On March 16, 1968, in the wake of the Tet Offensive, American soldiers committed perhaps the most brutal, and certainly the most infamous, atrocity of the Vietnam War. The tragedy occurred in My Lai 4—one of several hamlets in Song My village in Quang Ngai province, a historic stronghold of the National Liberation Front. During an uneventful search-and-destroy mission, members of Charlie Company, First Battalion, 20th Infantry Division, commanded by Lieutenant William Calley Jr., massacred from 300 to 500 unarmed,unresisting Vietnamese women, children, and elderly men. They raped, sodomized, and mutilated many of their victims. Once the full story of My Lai reached the American public, it reshaped how they viewed the war, and, in no small way, how they understood their own hallowed history. My Lai seared America's collective memory with seemingly indisputable proof that American behavior often failed to live up to its self-righteous rhetoric.

Remarkably, initial press reports presented the "battle" of My Lai in a positive light. Misled by army publicity reports, one news agency even spoke of an "impressive victory" by American soldiers. The army's misinformation represented only part of a systematic cover-up. The entire chain of command related to the massacre, from Capt. Ernest Medina of Charlie Company through the division commander, Maj. Gen. Samuel Koster, imposed neither corrective nor punitive measures despite their awareness of the events at My Lai. Not until a year later, when in the spring of 1969 ex-GI Ronald Ridenhour requested the House Armed Services Committee to explore rumors of mass killings, did the army initiate an investigation. Even then, however, the army conspired to downplay the massacre.

If not for Seymour Hersh, a freelance investigative reporter, the army's indictment of a single soldier would have been the last Americans ever heard about My Lai. Pursuing the army's low-key announcement of Lt. William Calley's indictment, Hersh uncovered the full story of the massacre, which the New York Times published on November 13, 1969. For weeks thereafter, My Lai dominated news reports across the nation. CBS and other networks aired confessions by soldiers who had participated. Life magazine, calling My Lai "a story of indisputable horror," published ten pages of gut-wrenching photographs of the massacre in process.

Although it had taken over a year and a half, the massacre of My Lai, in all its graphic detail, had become a household topic of conversation. Never before had ordinary Americans directly confronted the brutality of their own soldiers.
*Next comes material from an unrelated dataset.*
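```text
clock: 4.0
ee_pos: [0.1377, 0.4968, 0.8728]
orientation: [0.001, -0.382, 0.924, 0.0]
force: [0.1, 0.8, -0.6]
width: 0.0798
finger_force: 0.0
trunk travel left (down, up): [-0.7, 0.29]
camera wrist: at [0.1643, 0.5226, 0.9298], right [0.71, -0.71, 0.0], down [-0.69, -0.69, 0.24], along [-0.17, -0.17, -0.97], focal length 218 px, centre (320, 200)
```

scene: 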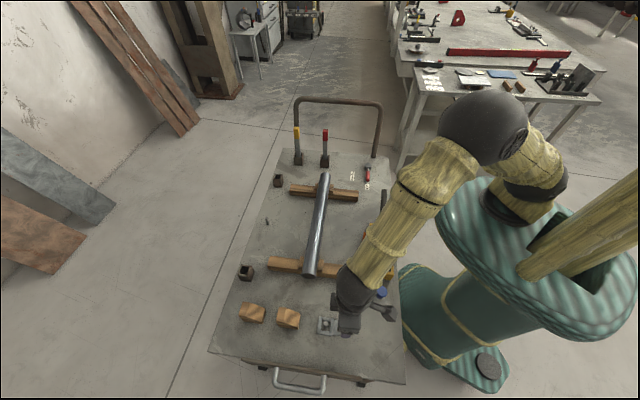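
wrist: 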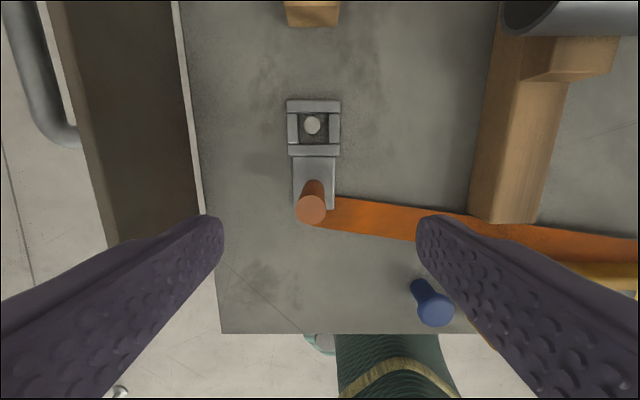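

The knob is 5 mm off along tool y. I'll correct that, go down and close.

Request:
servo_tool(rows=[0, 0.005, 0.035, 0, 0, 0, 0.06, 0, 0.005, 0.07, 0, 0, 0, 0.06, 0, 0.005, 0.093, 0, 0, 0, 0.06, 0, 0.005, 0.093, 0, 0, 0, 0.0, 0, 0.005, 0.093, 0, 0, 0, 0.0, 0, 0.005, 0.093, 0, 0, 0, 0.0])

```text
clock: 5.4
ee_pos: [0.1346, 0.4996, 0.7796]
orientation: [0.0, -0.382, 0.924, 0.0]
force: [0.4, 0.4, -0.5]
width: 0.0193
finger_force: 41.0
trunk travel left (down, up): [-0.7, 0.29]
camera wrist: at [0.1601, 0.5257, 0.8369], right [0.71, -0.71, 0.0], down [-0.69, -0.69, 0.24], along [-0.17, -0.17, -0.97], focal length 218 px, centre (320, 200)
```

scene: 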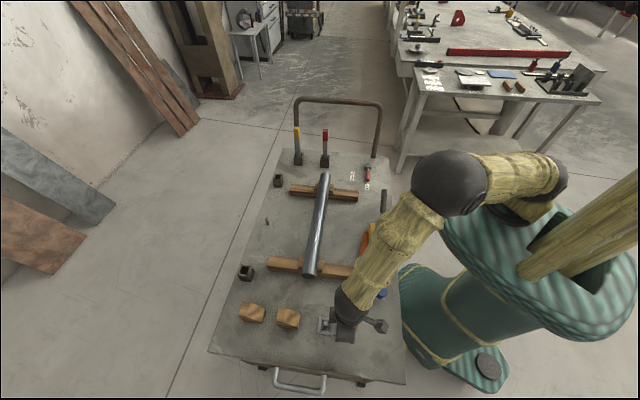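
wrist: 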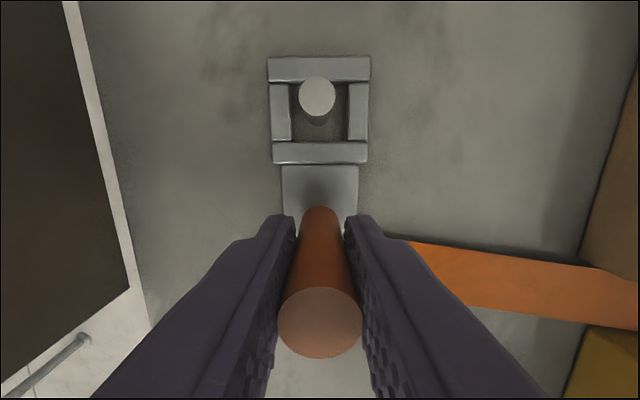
For some, My Lai con-firmed their worst fears about America's war in Vietnam. For others, My Lai contradicted not just their vision of the war in Vietnam, but also a longstanding American tradition of depicting the enemy, whether Indians, Nazis, Japanese, or Vietnamese, as the perpetrators of heinous atrocities—not typical American "boys."
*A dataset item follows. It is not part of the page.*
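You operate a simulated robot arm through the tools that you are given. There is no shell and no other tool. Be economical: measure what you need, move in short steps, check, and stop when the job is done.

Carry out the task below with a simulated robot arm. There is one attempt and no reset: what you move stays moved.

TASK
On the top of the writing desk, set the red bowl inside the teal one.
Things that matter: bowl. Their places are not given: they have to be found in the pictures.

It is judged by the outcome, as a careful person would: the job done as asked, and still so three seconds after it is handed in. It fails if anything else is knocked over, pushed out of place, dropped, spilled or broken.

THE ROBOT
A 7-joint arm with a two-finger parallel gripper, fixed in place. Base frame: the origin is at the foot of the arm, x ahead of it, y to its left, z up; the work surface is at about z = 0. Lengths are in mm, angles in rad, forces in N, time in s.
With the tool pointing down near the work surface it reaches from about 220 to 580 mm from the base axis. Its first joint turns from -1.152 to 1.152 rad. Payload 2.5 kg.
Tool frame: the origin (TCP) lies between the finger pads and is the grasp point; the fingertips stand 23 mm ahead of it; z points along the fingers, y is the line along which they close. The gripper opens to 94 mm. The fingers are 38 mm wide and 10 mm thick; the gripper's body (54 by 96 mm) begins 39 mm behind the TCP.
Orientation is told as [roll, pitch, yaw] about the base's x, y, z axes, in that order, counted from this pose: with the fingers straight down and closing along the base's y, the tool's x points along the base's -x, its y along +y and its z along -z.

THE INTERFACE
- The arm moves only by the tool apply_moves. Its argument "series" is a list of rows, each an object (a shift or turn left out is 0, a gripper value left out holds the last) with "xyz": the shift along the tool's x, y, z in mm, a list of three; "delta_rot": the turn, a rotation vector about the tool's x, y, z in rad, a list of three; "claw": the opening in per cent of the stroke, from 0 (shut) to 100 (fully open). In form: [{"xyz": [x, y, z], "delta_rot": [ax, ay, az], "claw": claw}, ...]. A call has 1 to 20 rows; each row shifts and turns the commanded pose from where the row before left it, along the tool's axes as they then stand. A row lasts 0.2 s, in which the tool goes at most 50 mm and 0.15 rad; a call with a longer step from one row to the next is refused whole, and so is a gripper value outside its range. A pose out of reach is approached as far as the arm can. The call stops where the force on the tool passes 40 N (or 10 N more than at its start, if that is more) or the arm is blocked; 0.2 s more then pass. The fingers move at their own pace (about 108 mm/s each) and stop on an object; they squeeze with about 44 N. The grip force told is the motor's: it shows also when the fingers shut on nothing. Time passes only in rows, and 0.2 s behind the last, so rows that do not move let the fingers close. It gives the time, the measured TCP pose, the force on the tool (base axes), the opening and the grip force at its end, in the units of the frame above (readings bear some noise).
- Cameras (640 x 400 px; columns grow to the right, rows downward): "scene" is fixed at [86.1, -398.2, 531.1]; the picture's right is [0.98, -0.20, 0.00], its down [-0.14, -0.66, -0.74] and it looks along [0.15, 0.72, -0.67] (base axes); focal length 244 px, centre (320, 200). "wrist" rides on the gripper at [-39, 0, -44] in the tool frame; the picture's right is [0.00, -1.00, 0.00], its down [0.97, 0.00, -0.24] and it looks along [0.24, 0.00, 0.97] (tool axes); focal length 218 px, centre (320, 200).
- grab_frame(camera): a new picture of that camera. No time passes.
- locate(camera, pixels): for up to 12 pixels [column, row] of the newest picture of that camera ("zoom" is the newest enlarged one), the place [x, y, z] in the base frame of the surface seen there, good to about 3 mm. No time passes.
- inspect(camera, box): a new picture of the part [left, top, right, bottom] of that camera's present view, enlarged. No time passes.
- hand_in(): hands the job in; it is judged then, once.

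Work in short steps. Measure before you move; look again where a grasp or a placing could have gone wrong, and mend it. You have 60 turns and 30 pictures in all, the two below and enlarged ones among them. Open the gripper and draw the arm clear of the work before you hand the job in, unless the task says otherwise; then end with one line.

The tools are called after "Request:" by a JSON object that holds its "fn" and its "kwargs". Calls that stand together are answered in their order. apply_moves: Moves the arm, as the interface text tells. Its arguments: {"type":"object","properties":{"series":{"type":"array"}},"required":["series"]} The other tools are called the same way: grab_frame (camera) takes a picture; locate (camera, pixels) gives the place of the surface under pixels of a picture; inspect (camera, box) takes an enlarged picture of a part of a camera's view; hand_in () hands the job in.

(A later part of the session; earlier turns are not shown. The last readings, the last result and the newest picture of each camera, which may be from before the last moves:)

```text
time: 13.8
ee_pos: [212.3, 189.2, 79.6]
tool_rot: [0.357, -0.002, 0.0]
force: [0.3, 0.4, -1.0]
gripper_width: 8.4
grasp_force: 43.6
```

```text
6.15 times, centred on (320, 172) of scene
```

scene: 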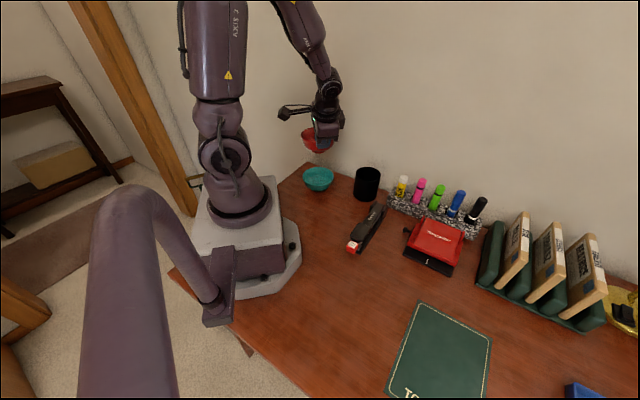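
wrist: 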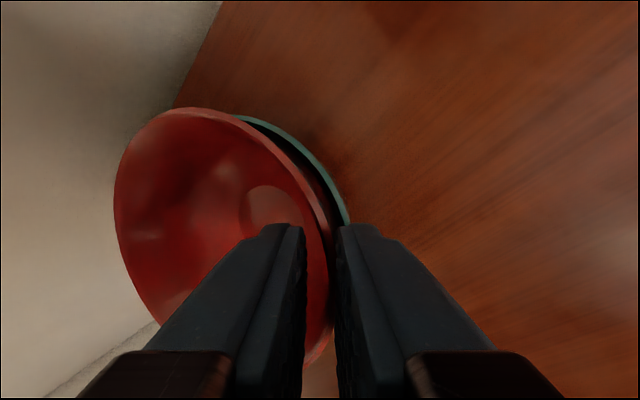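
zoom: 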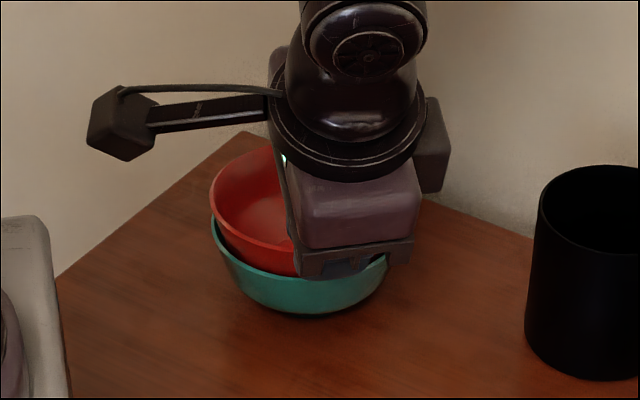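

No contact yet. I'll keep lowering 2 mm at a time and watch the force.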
Either way, Hersh's story set off a maelstrom of controversy. Americans responded with both denial and outrage. Despite the evidence, many Americans refused to accept that American soldiers, and by extension, America itself, could commit such barbarous crimes. A December 1969 poll, for instance, found that 49 percent of Minnesotans felt the story was false. Congressman John R. Rarick from Louisiana dubbed My Lai a "massacre hoax." Even President Nixon referred to My Lai as an "isolated incident." Others, however, charged that My Lai typified a brutal war of muddled tactics and flawed strategy. Many veterans of the war, welcoming the opportunity that My Lai presented, came forward with other similar stories, suggesting that civilian killings typified the fighting. Spurred by this controversy, the Army appointed Lt. Gen. William R. Peers to head a full-scale investigation of My Lai. The Peers Commission indicted 25 Americans: 13, including Calley, for war crimes; 12 for the cover-up. Sentenced to life imprisonment for murder, only Calley was convicted. Legal appeals on his behalf lasted for years afterwards.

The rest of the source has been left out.